> Task prompt
Exactly the lines between the line containing "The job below" and the line containing "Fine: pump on", together with those two lines, are to be output.

> Source data
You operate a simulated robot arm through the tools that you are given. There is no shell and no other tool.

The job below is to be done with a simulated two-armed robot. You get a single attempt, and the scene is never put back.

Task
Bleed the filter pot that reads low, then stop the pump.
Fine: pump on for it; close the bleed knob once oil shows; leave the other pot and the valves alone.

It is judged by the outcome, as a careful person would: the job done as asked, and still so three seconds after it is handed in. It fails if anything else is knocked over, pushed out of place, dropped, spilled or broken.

> Written solution
The job below is to be done with a simulated two-armed robot. You get a single attempt, and the scene is never put back.

Task
Bleed the filter pot that reads low, then stop the pump.
Fine: pump on for it; close the bleed knob once oil shows; leave the other pot and the valves alone.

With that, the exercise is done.